— Start Information supplied —

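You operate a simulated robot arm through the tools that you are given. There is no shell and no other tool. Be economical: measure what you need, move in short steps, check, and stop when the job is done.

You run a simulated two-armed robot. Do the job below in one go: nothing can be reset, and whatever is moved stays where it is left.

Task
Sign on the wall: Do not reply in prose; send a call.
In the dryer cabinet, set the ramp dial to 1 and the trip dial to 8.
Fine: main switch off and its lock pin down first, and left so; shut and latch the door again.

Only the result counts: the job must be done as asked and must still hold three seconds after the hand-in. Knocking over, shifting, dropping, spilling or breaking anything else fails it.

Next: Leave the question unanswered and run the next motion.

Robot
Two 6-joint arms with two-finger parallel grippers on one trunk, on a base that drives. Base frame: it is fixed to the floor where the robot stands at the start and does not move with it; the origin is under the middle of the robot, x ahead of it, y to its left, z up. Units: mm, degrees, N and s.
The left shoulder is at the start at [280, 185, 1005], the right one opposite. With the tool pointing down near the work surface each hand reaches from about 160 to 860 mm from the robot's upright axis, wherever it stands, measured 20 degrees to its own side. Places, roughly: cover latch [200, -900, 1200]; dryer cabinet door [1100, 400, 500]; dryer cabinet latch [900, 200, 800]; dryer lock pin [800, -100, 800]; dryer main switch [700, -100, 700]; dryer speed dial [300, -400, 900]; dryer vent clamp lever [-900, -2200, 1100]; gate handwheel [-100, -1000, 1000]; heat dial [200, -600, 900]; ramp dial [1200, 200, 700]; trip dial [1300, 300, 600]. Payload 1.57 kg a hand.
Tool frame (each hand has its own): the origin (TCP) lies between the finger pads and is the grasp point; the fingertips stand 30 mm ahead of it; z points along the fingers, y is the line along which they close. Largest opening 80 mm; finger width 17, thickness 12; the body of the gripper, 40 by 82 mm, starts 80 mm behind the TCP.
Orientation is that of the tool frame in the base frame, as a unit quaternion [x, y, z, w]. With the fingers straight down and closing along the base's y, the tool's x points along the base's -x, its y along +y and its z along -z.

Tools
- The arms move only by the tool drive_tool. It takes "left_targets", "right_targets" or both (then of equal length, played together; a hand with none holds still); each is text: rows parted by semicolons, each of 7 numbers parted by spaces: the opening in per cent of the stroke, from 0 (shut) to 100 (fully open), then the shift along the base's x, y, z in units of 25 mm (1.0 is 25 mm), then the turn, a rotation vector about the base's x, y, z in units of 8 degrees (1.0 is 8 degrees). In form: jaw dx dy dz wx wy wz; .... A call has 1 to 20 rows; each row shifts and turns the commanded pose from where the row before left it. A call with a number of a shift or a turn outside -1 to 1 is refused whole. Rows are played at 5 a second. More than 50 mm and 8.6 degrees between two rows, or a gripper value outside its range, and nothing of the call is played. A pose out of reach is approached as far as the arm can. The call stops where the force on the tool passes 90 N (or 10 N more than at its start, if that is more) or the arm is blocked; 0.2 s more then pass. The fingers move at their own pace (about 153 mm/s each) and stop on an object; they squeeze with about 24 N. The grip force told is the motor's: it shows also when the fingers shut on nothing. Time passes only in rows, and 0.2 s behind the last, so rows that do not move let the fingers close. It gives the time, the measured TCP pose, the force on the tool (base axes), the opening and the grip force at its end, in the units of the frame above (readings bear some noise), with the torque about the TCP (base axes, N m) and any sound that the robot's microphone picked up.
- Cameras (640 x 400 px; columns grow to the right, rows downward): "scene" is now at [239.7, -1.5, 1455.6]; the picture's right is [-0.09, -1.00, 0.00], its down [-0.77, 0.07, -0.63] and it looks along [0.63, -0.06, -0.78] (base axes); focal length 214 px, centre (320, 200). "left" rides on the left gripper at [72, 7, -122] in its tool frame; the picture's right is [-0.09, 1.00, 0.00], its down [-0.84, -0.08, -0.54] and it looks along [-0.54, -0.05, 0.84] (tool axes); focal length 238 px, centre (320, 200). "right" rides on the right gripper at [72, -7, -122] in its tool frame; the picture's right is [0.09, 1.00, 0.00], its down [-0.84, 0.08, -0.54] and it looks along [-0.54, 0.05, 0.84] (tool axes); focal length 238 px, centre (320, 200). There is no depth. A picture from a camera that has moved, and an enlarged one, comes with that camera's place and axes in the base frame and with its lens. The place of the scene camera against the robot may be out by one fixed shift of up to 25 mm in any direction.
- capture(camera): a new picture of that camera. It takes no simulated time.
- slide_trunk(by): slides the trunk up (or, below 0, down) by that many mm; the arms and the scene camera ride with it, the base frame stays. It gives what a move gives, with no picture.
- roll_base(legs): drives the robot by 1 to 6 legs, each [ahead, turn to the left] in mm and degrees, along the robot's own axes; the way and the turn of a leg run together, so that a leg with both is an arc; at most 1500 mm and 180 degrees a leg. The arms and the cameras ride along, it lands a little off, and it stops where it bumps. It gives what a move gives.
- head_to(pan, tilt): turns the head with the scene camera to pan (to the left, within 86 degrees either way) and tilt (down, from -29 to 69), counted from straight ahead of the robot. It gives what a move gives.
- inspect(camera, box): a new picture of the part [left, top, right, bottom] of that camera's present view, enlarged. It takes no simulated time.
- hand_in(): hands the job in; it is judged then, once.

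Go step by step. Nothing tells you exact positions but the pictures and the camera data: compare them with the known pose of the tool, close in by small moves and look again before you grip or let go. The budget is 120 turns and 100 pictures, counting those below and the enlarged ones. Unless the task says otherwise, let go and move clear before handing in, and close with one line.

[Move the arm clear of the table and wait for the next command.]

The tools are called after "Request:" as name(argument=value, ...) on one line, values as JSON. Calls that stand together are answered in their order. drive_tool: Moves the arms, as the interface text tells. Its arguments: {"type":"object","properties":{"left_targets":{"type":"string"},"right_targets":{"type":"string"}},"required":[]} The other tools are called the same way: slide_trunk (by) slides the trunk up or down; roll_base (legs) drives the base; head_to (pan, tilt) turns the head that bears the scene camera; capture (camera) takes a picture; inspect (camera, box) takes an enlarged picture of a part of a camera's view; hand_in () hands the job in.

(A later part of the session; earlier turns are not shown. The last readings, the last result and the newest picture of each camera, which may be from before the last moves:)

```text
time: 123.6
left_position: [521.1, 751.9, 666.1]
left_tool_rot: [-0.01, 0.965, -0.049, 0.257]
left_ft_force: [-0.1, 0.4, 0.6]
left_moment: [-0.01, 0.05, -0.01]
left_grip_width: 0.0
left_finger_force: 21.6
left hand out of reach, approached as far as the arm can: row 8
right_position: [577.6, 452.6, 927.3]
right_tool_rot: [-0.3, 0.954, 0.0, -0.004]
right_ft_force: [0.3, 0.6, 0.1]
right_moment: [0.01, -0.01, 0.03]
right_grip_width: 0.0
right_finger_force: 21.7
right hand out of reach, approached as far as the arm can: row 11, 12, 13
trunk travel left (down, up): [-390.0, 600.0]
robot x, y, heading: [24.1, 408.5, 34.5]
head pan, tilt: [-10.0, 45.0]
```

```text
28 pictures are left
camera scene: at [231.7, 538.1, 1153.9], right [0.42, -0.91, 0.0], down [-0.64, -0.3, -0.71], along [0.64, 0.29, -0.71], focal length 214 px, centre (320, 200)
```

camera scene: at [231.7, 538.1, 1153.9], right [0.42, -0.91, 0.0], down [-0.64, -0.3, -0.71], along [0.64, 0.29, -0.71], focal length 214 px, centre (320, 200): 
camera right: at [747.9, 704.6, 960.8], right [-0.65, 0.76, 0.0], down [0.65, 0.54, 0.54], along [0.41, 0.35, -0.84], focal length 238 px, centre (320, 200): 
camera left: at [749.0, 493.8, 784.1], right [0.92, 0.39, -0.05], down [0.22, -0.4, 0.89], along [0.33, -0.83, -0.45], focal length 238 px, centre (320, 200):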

— End Information supplied —

◆ Instructions for the task
Reproduce the listing above word for word.

◆ Solution to the exercise
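You operate a simulated robot arm through the tools that you are given. There is no shell and no other tool. Be economical: measure what you need, move in short steps, check, and stop when the job is done.

You run a simulated two-armed robot. Do the job below in one go: nothing can be reset, and whatever is moved stays where it is left.

Task
Sign on the wall: Do not reply in prose; send a call.
In the dryer cabinet, set the ramp dial to 1 and the trip dial to 8.
Fine: main switch off and its lock pin down first, and left so; shut and latch the door again.

Only the result counts: the job must be done as asked and must still hold three seconds after the hand-in. Knocking over, shifting, dropping, spilling or breaking anything else fails it.

Next: Leave the question unanswered and run the next motion.

Robot
Two 6-joint arms with two-finger parallel grippers on one trunk, on a base that drives. Base frame: it is fixed to the floor where the robot stands at the start and does not move with it; the origin is under the middle of the robot, x ahead of it, y to its left, z up. Units: mm, degrees, N and s.
The left shoulder is at the start at [280, 185, 1005], the right one opposite. With the tool pointing down near the work surface each hand reaches from about 160 to 860 mm from the robot's upright axis, wherever it stands, measured 20 degrees to its own side. Places, roughly: cover latch [200, -900, 1200]; dryer cabinet door [1100, 400, 500]; dryer cabinet latch [900, 200, 800]; dryer lock pin [800, -100, 800]; dryer main switch [700, -100, 700]; dryer speed dial [300, -400, 900]; dryer vent clamp lever [-900, -2200, 1100]; gate handwheel [-100, -1000, 1000]; heat dial [200, -600, 900]; ramp dial [1200, 200, 700]; trip dial [1300, 300, 600]. Payload 1.57 kg a hand.
Tool frame (each hand has its own): the origin (TCP) lies between the finger pads and is the grasp point; the fingertips stand 30 mm ahead of it; z points along the fingers, y is the line along which they close. Largest opening 80 mm; finger width 17, thickness 12; the body of the gripper, 40 by 82 mm, starts 80 mm behind the TCP.
Orientation is that of the tool frame in the base frame, as a unit quaternion [x, y, z, w]. With the fingers straight down and closing along the base's y, the tool's x points along the base's -x, its y along +y and its z along -z.

Tools
- The arms move only by the tool drive_tool. It takes "left_targets", "right_targets" or both (then of equal length, played together; a hand with none holds still); each is text: rows parted by semicolons, each of 7 numbers parted by spaces: the opening in per cent of the stroke, from 0 (shut) to 100 (fully open), then the shift along the base's x, y, z in units of 25 mm (1.0 is 25 mm), then the turn, a rotation vector about the base's x, y, z in units of 8 degrees (1.0 is 8 degrees). In form: jaw dx dy dz wx wy wz; .... A call has 1 to 20 rows; each row shifts and turns the commanded pose from where the row before left it. A call with a number of a shift or a turn outside -1 to 1 is refused whole. Rows are played at 5 a second. More than 50 mm and 8.6 degrees between two rows, or a gripper value outside its range, and nothing of the call is played. A pose out of reach is approached as far as the arm can. The call stops where the force on the tool passes 90 N (or 10 N more than at its start, if that is more) or the arm is blocked; 0.2 s more then pass. The fingers move at their own pace (about 153 mm/s each) and stop on an object; they squeeze with about 24 N. The grip force told is the motor's: it shows also when the fingers shut on nothing. Time passes only in rows, and 0.2 s behind the last, so rows that do not move let the fingers close. It gives the time, the measured TCP pose, the force on the tool (base axes), the opening and the grip force at its end, in the units of the frame above (readings bear some noise), with the torque about the TCP (base axes, N m) and any sound that the robot's microphone picked up.
- Cameras (640 x 400 px; columns grow to the right, rows downward): "scene" is now at [239.7, -1.5, 1455.6]; the picture's right is [-0.09, -1.00, 0.00], its down [-0.77, 0.07, -0.63] and it looks along [0.63, -0.06, -0.78] (base axes); focal length 214 px, centre (320, 200). "left" rides on the left gripper at [72, 7, -122] in its tool frame; the picture's right is [-0.09, 1.00, 0.00], its down [-0.84, -0.08, -0.54] and it looks along [-0.54, -0.05, 0.84] (tool axes); focal length 238 px, centre (320, 200). "right" rides on the right gripper at [72, -7, -122] in its tool frame; the picture's right is [0.09, 1.00, 0.00], its down [-0.84, 0.08, -0.54] and it looks along [-0.54, 0.05, 0.84] (tool axes); focal length 238 px, centre (320, 200). There is no depth. A picture from a camera that has moved, and an enlarged one, comes with that camera's place and axes in the base frame and with its lens. The place of the scene camera against the robot may be out by one fixed shift of up to 25 mm in any direction.
- capture(camera): a new picture of that camera. It takes no simulated time.
- slide_trunk(by): slides the trunk up (or, below 0, down) by that many mm; the arms and the scene camera ride with it, the base frame stays. It gives what a move gives, with no picture.
- roll_base(legs): drives the robot by 1 to 6 legs, each [ahead, turn to the left] in mm and degrees, along the robot's own axes; the way and the turn of a leg run together, so that a leg with both is an arc; at most 1500 mm and 180 degrees a leg. The arms and the cameras ride along, it lands a little off, and it stops where it bumps. It gives what a move gives.
- head_to(pan, tilt): turns the head with the scene camera to pan (to the left, within 86 degrees either way) and tilt (down, from -29 to 69), counted from straight ahead of the robot. It gives what a move gives.
- inspect(camera, box): a new picture of the part [left, top, right, bottom] of that camera's present view, enlarged. It takes no simulated time.
- hand_in(): hands the job in; it is judged then, once.

Go step by step. Nothing tells you exact positions but the pictures and the camera data: compare them with the known pose of the tool, close in by small moves and look again before you grip or let go. The budget is 120 turns and 100 pictures, counting those below and the enlarged ones. Unless the task says otherwise, let go and move clear before handing in, and close with one line.

[Move the arm clear of the table and wait for the next command.]

The tools are called after "Request:" as name(argument=value, ...) on one line, values as JSON. Calls that stand together are answered in their order. drive_tool: Moves the arms, as the interface text tells. Its arguments: {"type":"object","properties":{"left_targets":{"type":"string"},"right_targets":{"type":"string"}},"required":[]} The other tools are called the same way: slide_trunk (by) slides the trunk up or down; roll_base (legs) drives the base; head_to (pan, tilt) turns the head that bears the scene camera; capture (camera) takes a picture; inspect (camera, box) takes an enlarged picture of a part of a camera's view; hand_in () hands the job in.

(A later part of the session; earlier turns are not shown. The last readings, the last result and the newest picture of each camera, which may be from before the last moves:)

```text
time: 123.6
left_position: [521.1, 751.9, 666.1]
left_tool_rot: [-0.01, 0.965, -0.049, 0.257]
left_ft_force: [-0.1, 0.4, 0.6]
left_moment: [-0.01, 0.05, -0.01]
left_grip_width: 0.0
left_finger_force: 21.6
left hand out of reach, approached as far as the arm can: row 8
right_position: [577.6, 452.6, 927.3]
right_tool_rot: [-0.3, 0.954, 0.0, -0.004]
right_ft_force: [0.3, 0.6, 0.1]
right_moment: [0.01, -0.01, 0.03]
right_grip_width: 0.0
right_finger_force: 21.7
right hand out of reach, approached as far as the arm can: row 11, 12, 13
trunk travel left (down, up): [-390.0, 600.0]
robot x, y, heading: [24.1, 408.5, 34.5]
head pan, tilt: [-10.0, 45.0]
```

```text
28 pictures are left
camera scene: at [231.7, 538.1, 1153.9], right [0.42, -0.91, 0.0], down [-0.64, -0.3, -0.71], along [0.64, 0.29, -0.71], focal length 214 px, centre (320, 200)
```

camera scene: at [231.7, 538.1, 1153.9], right [0.42, -0.91, 0.0], down [-0.64, -0.3, -0.71], along [0.64, 0.29, -0.71], focal length 214 px, centre (320, 200): 
camera right: at [747.9, 704.6, 960.8], right [-0.65, 0.76, 0.0], down [0.65, 0.54, 0.54], along [0.41, 0.35, -0.84], focal length 238 px, centre (320, 200): 
camera left: at [749.0, 493.8, 784.1], right [0.92, 0.39, -0.05], down [0.22, -0.4, 0.89], along [0.33, -0.83, -0.45], focal length 238 px, centre (320, 200):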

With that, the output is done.